Earth Scientist James Stegen, who studies the microbes, chemistry, and water in rivers, noticed something peculiar about the way research was being done in his field.
“Some of the most impactful science happens when research efforts from multiple teams are put together to do something that is more than the sum of individual parts,” said Stegen. “But this kind of synergy usually happens after individual research efforts are designed and completed.” That is, scientists generally do not intentionally design research efforts in a way that assures the outcomes can be synthesized across research teams and disciplines, and that meets the needs of stakeholders beyond the immediate research team. There are ways to be more intentional in the design of research efforts to increase impact and mutual benefit; ICON science is one of those ways.
“We need to be more intentional in how we design and implement research efforts so that others can easily connect with and take value from what is produced,” said Stegen. “This requires fundamentally rethinking how we do science. We need a paradigm shift in how science is done writ large.”
To meet this challenge, he partnered with fellow Pacific Northwest National Laboratory (PNNL) Earth Scientist Amy Goldman and U.S. Department of Agriculture, Agricultural Research Service Strategic Innovation Advisor Sujata Emani to find a way to catalyze this much-needed transition. In turn, the three created the ICON Science Cooperative. The cooperative is built around four key principles in which research efforts are intentionally built to be Integrated, Coordinated, Open, and Networked. It is meant to enable researchers from all domains of science to use ICON principles to accelerate development of transferable understanding and outcomes that are mutually beneficial across a broad range of stakeholders. The cooperative will be officially launched during a townhall at this year’s American Geophysical Union (AGU) Fall Meeting.
In 2016, a group of researchers created the FAIR principles—findability, accessibility, interoperability, and reusability—for data management and stewardship. Goldman and Stegen applied these principles to their Worldwide Hydrobiogeochemical Observation Network for Dynamic River Systems (WHONDRS) project data, but realized that these powerful principles could be complemented with additional principles to achieve the necessary redesign of the scientific process.
They partnered with Emani to integrate “open science” into the design of their watershed research project. From there, they worked with additional collaborators, including Kelly Wrighton from Colorado State University and Eoin Brodie from Lawrence Berkeley National Laboratory, to organize a workshop to discuss the best practices around designing open research projects across disciplines in watershed studies. It was during this workshop that the ICON principles came into fruition.
The ICON principles are heuristic tool in which research is purposefully designed to be Integrated across disciplines; Coordinated with consistent protocols; Open across the entire research life cycle; and Networked whereby a broad range of stakeholders—from other researchers to the local community—design, implement, and benefit from the work. These principles incorporate the FAIR principles into the “Open” component, but move beyond the data-centric focus of FAIR and into the fundamental design of how research is being done.

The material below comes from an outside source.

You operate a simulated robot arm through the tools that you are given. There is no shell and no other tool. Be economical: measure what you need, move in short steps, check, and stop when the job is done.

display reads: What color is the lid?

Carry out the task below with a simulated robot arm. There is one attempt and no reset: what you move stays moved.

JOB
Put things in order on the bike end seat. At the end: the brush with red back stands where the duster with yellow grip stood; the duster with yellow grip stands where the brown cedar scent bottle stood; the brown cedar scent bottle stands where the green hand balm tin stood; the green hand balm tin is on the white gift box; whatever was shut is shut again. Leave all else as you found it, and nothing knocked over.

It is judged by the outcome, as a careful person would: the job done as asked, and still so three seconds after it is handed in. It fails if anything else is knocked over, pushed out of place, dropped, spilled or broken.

Goldman, Emani, and Stegen knew they needed to understand how ICON principles are currently used and how they could be better used in the future. To begin down that path of understanding, it was natural to start with their own community, the geosciences. Along with Lina Pérez-Angel from the University of Colorado Boulder and Josué Rodríguez-Ramos from Colorado State University, they initiated a special collection of openly crowdsourced manuscripts. They invited researchers working in disciplines that align with any of AGU’s 25 sections to describe their perspectives on ICON science. The collection is named “The Power of Many: Opportunities and Challenges of Integrated, Coordinated, Open, and Networked (ICON) Science to Advance Geosciences.” Many of the contributed manuscripts can currently be accessed via AGU’s preprint server.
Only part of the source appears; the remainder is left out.